--- Goal A ---
Write out the reading text from "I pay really" to "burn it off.", both included.

# Reading text start

My keys, wallet, sunglasses, and other important small things live on a shelf by the door, so I will always put them there when I walk in and never have to wonder where they are.

My phone lives next to the bed, where it acts as an alarm clock. Once I get out of bed, I either leave it tethered to one of its chargers or keep it nearby. That way, I never have to look for it.

My class and rehearsal schedules get written out on the whiteboard on the refrigerator door. Writing them down helps me remember what’s coming up; it also gives me a hard-copy reference when I’m not sure and lets D know where I am, when.

While I cook, I clean as I go and streamline general dishwashing into those moments when there’s nothing that requires attention.

I run errands before, after, or between classes so I won’t have to take extra trips out of the house. I maintain shopping lists on Google Keep so I don’t have to remember anything, including the shopping list.

I burn a ton of energy, knowing that it’s the only way I’m going to be able to sleep on anything resembling a normal, diurnal schedule. I run Twilight on my phone and f.lux on my PCs to cut out blue rays (this really does make a huge difference, for me). I don’t play video games or peruse social media in bed, because those get my brain ticking over too fast.

I pay really close attention to things like caffeine intake: and if I’m having a rough time sleeping, I avoid any caffeine at all after about 2 PM.

These are all fairly small things, but they add right the heck up.

The problem is, they’re all routine-driven, and once I get out of a routine, it can be really hard getting back in.

This week, I’m struggling really hard with insomnia. After being sick for most of last week (during which all I actually did was sleep), I’m left with a surplus of energy, but not enough on the schedule to burn it off.

Since it only takes one sleepless night to torpedo weeks of careful sleep programming, I’m currently in the midst of a really unpleasant cycle of sleeping two hours one night, then nine the next.

Last night was one of those two hour nights. I missed class today because of it: I finally got to sleep around 8 AM. Turned off the alarm at 9 AM, when I realized it would be foolish to try to do modern on one hour of sleep. Woke up at 10, when I should’ve been starting class, anyway.

# Reading text end
# Supplied material start

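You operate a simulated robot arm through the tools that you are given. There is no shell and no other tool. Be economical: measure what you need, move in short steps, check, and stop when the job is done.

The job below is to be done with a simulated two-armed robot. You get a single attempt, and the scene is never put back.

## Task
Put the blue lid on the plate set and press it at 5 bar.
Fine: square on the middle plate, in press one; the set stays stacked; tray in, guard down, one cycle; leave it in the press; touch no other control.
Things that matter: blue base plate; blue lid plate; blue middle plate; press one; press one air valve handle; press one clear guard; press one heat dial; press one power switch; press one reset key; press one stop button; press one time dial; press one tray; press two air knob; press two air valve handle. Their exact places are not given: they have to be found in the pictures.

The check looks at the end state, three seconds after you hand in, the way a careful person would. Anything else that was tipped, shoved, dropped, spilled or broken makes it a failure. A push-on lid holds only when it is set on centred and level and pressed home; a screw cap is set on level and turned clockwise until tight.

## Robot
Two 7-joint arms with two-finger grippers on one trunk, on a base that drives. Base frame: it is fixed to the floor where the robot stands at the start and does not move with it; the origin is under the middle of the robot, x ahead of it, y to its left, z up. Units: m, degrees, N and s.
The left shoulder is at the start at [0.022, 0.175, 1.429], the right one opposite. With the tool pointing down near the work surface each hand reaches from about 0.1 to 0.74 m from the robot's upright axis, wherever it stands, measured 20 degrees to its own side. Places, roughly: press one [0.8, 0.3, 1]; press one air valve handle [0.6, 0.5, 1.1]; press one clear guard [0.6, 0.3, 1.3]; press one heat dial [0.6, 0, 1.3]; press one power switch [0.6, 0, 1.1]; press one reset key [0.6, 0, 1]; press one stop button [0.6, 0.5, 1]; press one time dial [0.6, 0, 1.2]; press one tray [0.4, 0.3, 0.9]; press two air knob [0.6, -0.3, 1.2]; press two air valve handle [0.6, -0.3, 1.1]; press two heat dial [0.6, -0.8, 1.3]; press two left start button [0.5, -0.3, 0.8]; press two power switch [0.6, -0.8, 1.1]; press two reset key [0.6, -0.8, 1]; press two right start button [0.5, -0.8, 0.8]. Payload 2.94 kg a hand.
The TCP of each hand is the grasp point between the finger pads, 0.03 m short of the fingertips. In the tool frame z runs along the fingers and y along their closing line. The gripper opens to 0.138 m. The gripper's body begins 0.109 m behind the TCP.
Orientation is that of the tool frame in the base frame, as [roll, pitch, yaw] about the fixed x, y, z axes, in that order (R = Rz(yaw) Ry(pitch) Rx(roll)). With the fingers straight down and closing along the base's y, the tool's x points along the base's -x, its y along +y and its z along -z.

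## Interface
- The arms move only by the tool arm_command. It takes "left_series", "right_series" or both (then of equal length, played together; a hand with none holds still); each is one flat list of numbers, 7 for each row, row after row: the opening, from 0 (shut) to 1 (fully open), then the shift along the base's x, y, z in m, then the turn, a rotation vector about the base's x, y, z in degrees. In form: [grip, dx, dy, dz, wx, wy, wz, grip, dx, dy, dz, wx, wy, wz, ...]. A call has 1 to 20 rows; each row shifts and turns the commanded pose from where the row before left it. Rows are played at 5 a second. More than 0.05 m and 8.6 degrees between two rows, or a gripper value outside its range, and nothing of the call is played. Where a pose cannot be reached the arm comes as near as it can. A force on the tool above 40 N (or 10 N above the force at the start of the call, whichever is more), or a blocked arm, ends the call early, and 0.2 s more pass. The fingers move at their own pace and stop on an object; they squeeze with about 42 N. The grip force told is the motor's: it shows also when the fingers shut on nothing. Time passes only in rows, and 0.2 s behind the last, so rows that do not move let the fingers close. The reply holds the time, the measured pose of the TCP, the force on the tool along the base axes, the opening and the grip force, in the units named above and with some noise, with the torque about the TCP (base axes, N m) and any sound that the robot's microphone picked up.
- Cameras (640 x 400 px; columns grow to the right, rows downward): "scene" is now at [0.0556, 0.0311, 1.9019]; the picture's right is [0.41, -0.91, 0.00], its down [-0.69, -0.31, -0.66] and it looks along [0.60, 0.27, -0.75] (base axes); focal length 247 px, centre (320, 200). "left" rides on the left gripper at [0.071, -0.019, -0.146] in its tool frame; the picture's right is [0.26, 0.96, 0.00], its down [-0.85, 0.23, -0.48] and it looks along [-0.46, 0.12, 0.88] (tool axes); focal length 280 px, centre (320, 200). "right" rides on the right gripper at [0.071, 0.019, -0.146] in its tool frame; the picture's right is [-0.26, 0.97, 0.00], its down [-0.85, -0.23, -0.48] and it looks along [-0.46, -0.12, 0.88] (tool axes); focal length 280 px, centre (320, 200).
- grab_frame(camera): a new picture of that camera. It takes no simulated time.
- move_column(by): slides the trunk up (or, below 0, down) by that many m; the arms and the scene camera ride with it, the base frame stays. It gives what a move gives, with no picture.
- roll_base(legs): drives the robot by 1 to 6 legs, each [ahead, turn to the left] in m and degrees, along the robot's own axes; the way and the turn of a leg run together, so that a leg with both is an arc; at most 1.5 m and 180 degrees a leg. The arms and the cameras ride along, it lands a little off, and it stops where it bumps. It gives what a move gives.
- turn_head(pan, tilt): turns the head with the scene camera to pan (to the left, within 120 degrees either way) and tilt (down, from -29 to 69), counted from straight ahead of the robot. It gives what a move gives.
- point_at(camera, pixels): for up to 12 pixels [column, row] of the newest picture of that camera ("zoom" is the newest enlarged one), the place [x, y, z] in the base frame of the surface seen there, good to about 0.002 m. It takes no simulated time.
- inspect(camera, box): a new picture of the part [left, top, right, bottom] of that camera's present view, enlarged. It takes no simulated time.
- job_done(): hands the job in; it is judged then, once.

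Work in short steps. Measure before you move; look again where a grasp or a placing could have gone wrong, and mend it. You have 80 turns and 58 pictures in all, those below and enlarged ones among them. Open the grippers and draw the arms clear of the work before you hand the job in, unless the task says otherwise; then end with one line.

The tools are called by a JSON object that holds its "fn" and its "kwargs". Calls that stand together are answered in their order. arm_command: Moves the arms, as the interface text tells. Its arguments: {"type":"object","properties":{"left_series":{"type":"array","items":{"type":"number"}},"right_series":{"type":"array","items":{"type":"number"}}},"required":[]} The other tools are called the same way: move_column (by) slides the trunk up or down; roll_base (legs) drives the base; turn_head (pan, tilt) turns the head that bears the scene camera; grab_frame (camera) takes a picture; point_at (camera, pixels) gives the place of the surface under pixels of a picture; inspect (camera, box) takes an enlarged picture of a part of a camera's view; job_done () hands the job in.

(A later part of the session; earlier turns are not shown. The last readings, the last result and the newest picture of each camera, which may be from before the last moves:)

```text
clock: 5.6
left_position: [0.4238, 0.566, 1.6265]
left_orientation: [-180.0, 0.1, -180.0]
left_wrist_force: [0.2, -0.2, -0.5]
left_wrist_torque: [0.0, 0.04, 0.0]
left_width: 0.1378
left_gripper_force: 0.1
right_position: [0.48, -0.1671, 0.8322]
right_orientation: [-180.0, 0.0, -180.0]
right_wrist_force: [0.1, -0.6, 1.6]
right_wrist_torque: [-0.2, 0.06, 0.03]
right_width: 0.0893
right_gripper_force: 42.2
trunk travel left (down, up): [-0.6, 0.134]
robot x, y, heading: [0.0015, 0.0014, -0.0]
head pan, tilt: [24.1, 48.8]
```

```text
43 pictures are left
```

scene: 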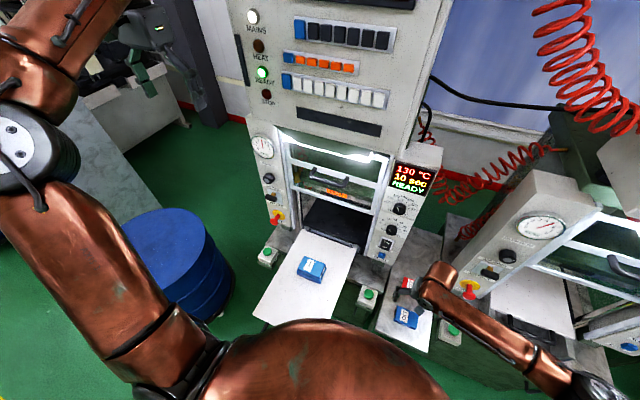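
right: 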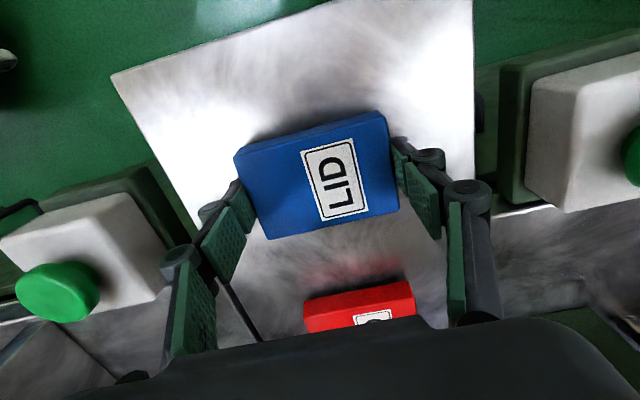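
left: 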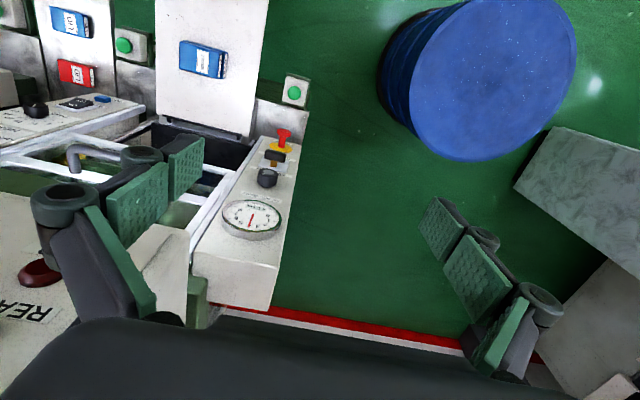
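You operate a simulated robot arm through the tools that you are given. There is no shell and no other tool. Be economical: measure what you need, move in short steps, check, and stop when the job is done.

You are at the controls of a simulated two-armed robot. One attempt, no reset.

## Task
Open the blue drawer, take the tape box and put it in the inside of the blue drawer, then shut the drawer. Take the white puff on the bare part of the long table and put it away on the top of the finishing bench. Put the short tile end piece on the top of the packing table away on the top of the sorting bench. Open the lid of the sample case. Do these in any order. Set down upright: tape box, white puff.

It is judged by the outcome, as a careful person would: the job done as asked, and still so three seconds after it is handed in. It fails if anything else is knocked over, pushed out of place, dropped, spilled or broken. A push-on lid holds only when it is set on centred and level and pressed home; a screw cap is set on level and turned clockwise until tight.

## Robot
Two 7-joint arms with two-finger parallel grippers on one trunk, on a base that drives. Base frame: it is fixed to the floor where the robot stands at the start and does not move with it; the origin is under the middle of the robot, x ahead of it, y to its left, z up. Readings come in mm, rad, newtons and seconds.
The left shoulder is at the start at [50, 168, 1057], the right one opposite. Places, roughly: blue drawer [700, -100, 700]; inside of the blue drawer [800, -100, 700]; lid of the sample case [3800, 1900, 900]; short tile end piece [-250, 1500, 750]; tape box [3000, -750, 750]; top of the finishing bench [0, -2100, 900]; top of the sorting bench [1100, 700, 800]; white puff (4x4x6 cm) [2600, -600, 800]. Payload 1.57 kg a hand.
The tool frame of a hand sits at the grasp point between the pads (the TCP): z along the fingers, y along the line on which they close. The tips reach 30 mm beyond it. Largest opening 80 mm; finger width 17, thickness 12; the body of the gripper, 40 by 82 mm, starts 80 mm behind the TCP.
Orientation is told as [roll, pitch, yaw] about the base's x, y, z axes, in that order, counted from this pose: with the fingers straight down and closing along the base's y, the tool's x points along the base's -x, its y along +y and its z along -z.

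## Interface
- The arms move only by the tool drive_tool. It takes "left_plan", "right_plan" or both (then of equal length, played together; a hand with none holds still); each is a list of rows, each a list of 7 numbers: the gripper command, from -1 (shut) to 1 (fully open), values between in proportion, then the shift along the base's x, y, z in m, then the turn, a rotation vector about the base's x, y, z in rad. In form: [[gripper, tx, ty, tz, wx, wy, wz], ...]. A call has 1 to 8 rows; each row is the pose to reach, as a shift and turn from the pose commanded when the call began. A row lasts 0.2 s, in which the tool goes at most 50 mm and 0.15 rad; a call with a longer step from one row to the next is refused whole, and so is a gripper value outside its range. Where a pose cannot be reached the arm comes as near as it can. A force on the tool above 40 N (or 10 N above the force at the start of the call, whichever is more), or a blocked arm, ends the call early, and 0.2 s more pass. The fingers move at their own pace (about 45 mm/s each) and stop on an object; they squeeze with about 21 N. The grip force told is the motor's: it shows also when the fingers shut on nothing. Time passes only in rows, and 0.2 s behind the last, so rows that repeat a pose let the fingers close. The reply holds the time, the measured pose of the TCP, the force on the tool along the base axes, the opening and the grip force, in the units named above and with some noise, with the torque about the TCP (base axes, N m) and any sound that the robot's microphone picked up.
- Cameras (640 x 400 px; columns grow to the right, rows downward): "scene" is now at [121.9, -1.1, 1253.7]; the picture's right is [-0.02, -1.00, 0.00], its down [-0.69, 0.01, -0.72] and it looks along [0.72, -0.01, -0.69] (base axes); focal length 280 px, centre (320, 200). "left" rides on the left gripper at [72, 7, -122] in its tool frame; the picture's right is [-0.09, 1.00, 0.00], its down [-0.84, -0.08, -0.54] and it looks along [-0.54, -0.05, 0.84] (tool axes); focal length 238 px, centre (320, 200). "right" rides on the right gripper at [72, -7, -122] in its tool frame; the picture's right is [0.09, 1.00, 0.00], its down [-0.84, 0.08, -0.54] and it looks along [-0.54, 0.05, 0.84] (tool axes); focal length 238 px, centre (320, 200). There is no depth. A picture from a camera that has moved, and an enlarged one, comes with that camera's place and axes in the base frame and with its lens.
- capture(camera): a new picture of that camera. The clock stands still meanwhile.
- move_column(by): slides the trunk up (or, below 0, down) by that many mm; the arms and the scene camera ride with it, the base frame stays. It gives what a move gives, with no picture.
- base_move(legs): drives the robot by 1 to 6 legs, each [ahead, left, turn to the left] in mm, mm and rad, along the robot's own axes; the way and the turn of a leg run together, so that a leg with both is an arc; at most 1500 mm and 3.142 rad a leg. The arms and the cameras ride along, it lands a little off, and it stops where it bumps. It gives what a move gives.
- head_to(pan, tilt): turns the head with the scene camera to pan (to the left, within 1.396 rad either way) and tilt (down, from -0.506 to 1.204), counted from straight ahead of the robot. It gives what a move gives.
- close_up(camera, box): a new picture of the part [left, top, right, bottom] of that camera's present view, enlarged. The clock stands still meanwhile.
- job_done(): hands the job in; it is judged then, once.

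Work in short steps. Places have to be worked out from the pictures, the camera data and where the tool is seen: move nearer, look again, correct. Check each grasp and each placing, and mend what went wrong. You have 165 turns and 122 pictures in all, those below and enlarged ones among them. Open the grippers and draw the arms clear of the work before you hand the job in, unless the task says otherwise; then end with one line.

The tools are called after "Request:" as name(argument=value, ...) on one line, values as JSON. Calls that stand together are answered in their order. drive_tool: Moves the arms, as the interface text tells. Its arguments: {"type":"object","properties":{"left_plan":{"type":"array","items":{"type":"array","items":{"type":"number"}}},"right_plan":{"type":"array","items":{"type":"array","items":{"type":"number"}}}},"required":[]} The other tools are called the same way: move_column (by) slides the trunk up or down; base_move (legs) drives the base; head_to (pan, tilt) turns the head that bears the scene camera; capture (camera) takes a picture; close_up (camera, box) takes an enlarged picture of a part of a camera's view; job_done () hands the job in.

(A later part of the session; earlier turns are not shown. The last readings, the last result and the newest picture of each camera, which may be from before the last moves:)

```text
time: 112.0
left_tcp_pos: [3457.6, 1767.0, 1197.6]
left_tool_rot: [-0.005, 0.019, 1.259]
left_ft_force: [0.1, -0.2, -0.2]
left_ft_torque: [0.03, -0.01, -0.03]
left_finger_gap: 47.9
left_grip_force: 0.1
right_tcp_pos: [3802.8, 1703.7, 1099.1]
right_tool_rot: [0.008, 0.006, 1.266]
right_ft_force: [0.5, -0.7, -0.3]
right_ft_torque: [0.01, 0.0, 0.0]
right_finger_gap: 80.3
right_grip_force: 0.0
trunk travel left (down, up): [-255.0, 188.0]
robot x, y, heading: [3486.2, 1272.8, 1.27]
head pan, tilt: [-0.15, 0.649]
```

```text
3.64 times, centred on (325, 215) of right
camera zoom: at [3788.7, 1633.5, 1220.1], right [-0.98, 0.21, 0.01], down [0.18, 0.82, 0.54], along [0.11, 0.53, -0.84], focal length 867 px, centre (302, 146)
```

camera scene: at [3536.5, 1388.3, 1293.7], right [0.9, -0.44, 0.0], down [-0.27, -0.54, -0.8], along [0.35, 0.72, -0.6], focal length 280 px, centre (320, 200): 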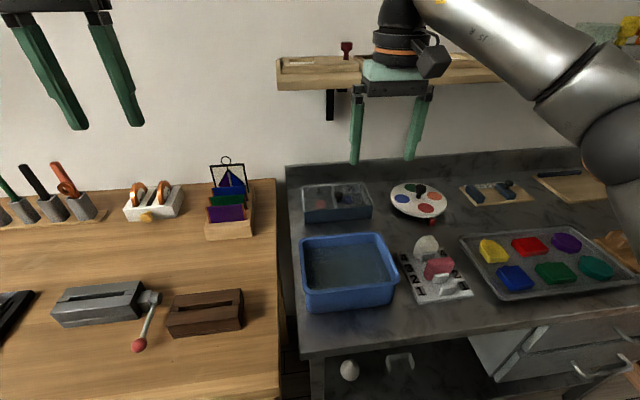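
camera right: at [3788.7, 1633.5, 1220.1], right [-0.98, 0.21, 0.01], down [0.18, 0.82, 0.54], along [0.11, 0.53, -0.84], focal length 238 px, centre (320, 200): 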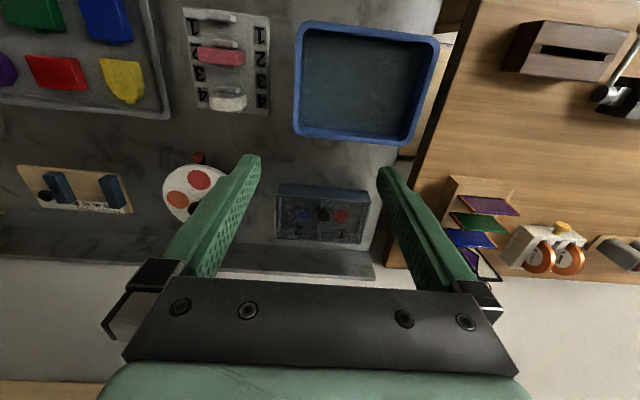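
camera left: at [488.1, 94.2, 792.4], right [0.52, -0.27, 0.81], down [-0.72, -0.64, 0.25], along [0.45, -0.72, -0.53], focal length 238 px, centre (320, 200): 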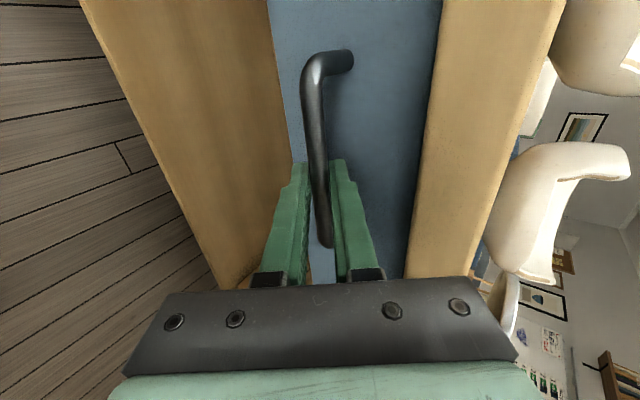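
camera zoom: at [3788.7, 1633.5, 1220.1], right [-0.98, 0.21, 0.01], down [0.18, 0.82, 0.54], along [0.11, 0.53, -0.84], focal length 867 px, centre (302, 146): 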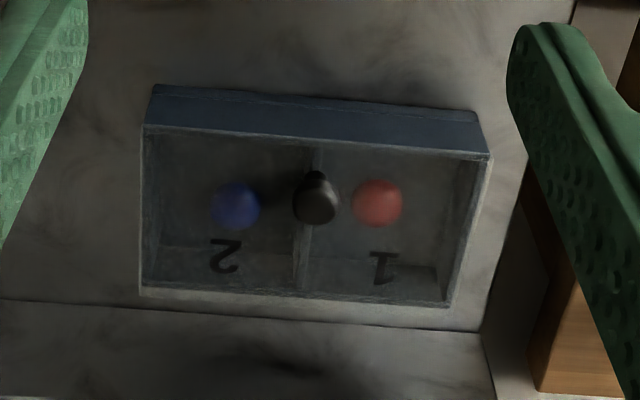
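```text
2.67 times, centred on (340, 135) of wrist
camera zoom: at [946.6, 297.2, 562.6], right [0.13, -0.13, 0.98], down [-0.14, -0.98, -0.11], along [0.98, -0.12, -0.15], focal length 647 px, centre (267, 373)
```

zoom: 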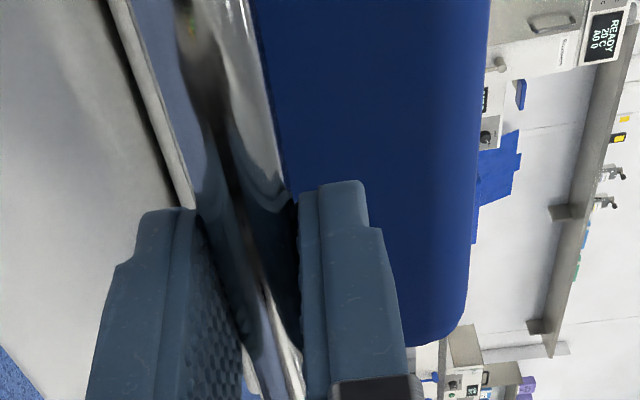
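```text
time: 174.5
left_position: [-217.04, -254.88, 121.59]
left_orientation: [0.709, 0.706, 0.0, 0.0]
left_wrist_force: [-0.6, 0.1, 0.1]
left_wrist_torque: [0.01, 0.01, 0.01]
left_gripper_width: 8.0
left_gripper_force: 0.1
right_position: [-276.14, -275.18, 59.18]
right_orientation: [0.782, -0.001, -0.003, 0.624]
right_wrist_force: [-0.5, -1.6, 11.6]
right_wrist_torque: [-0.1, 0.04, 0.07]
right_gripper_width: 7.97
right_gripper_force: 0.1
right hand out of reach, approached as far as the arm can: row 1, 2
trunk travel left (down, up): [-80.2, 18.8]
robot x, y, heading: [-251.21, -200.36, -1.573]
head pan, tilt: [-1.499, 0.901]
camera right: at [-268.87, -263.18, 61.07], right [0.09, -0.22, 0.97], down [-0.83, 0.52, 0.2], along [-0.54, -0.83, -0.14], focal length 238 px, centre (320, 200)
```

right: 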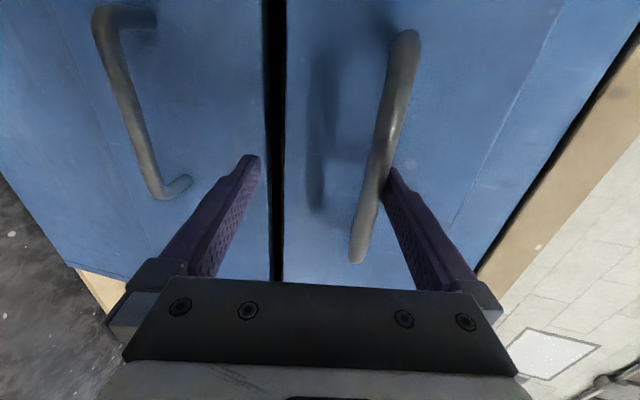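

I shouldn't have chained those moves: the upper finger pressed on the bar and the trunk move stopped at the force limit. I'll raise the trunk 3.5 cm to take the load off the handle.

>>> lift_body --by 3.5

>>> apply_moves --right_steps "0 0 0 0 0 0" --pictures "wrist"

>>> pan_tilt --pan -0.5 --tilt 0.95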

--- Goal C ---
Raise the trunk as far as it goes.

# Supplied material end

--- Goal B ---
Set down exactly the lines above, from the line containing "The tools are called after" through the line containing "camera scene: at". Skip the pictures.

--- Final result A ---
I pay really close attention to things like caffeine intake: and if I’m having a rough time sleeping, I avoid any caffeine at all after about 2 PM.

These are all fairly small things, but they add right the heck up.

The problem is, they’re all routine-driven, and once I get out of a routine, it can be really hard getting back in.

This week, I’m struggling really hard with insomnia. After being sick for most of last week (during which all I actually did was sleep), I’m left with a surplus of energy, but not enough on the schedule to burn it off.

--- Final result B ---
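The tools are called after "Request:" as name(argument=value, ...) on one line, values as JSON. Calls that stand together are answered in their order. drive_tool: Moves the arms, as the interface text tells. Its arguments: {"type":"object","properties":{"left_plan":{"type":"array","items":{"type":"array","items":{"type":"number"}}},"right_plan":{"type":"array","items":{"type":"array","items":{"type":"number"}}}},"required":[]} The other tools are called the same way: move_column (by) slides the trunk up or down; base_move (legs) drives the base; head_to (pan, tilt) turns the head that bears the scene camera; capture (camera) takes a picture; close_up (camera, box) takes an enlarged picture of a part of a camera's view; job_done () hands the job in.

(A later part of the session; earlier turns are not shown. The last readings, the last result and the newest picture of each camera, which may be from before the last moves:)

```text
time: 112.0
left_tcp_pos: [3457.6, 1767.0, 1197.6]
left_tool_rot: [-0.005, 0.019, 1.259]
left_ft_force: [0.1, -0.2, -0.2]
left_ft_torque: [0.03, -0.01, -0.03]
left_finger_gap: 47.9
left_grip_force: 0.1
right_tcp_pos: [3802.8, 1703.7, 1099.1]
right_tool_rot: [0.008, 0.006, 1.266]
right_ft_force: [0.5, -0.7, -0.3]
right_ft_torque: [0.01, 0.0, 0.0]
right_finger_gap: 80.3
right_grip_force: 0.0
trunk travel left (down, up): [-255.0, 188.0]
robot x, y, heading: [3486.2, 1272.8, 1.27]
head pan, tilt: [-0.15, 0.649]
```

```text
3.64 times, centred on (325, 215) of right
camera zoom: at [3788.7, 1633.5, 1220.1], right [-0.98, 0.21, 0.01], down [0.18, 0.82, 0.54], along [0.11, 0.53, -0.84], focal length 867 px, centre (302, 146)
```

camera scene: at [3536.5, 1388.3, 1293.7], right [0.9, -0.44, 0.0], down [-0.27, -0.54, -0.8], along [0.35, 0.72, -0.6], focal length 280 px, centre (320, 200): 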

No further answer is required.